Journal of School Leadership

8 Responses to “Academic publishing in two sentences”

  1. Hi

    Great, succinct point.

    As a teacher, the situation is compounded by the whole “academic journal mystique” – lots of great educational research is trapped in institutions because teachers don’t publish.

    So, I’m on a mission and have just launched the Journal of Applied Education Research – for articles from practicing teachers, peer reviewed by other practicing teachers.

    It’s on Kickstarter – http://kck.st/1wQRDEZ and will be International in scope.

    In some small way this might help redress the balance.

    Cheers
    Glen

    • Glen, This sounds like a terrific idea. What is your best resource when it comes to guides for applied research. I have wanted to do action research in my classroom, and as you suggest I think your idea offers a good middle road between the blog and the academic journal.

      • Hi

        Thanks Maureen for the feedback.

        Having launched the Kickstarter – http://kck.st/1wQRDEZ – after nearly 2 weeks we are at ~ 50% funding.

        Strong positive response from teachers – no institutional backers yet…..

        As we enter the final two weeks, time to push out to contacts and social media. ANY help in spreading the word greatly received.

        Cheers Glen

  2. Part of why blogging doesn’t get as much respect as it should, I think. It’s too easy. People respect writers who make it through the formal publishing process just because so few get there. When anyone can publish, anyone does publish, and the public perception is that none of it means anything worthwhile.

    So how do we change that perception and get more people to recognize the immense value of (a) blogging and (b) reading blogs?

  3. My longest wait between acceptance and publication was 8 years. By the time the research saw print, both my coauthors had retired and I’d moved on to an entirely different area of research.

    The same is increasingly true, incidentally, of fiction publishing. The small press I moonlight at is increasingly attracting big name authors because they are tired of waiting years to hear whether their novel will even be accepted. I once polled a group of SF authors how long they waited for a response on SOLICITED manuscripts, and the longest was again 8 years, and the average around 4 years.

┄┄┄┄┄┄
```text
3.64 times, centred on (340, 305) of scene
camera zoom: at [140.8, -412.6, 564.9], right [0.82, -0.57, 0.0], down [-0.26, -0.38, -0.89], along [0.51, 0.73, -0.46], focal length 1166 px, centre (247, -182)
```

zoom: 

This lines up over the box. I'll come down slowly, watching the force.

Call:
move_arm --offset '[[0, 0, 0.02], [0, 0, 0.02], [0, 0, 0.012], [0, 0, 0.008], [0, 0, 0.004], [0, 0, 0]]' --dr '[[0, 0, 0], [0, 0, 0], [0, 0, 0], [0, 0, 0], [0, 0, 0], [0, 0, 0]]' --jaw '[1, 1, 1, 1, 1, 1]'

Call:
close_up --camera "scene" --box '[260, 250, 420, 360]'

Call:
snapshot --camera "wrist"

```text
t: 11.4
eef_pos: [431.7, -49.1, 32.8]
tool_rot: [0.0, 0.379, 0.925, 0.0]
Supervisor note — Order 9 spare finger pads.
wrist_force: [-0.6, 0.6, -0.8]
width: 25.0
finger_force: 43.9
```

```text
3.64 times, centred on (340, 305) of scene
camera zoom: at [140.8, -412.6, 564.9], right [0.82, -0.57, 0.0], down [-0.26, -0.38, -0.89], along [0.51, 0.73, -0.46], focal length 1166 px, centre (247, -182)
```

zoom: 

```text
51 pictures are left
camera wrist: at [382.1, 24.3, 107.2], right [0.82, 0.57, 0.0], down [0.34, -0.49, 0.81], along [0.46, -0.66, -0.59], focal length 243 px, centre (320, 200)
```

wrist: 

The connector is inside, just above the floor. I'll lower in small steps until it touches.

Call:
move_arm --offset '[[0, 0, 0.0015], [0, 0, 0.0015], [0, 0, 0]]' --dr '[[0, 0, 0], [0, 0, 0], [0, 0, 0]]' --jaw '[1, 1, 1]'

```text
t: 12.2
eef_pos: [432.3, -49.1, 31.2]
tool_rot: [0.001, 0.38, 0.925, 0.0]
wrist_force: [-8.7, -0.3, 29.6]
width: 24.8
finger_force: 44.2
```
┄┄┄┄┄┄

Since these were presses that did not accept simultaneous submissions, waiting 4-6 years to hear a ‘no’ and starting over on another 4 year wait, and so on….whose career can survive that? Better the three month (or less) turn around from a small press, than years of waiting.

  4. One of my professors year one doc program: “By the time you see a paper in a journal, the field has moved on.”

  5. As an update – 100% funded and now moving to a call for papers.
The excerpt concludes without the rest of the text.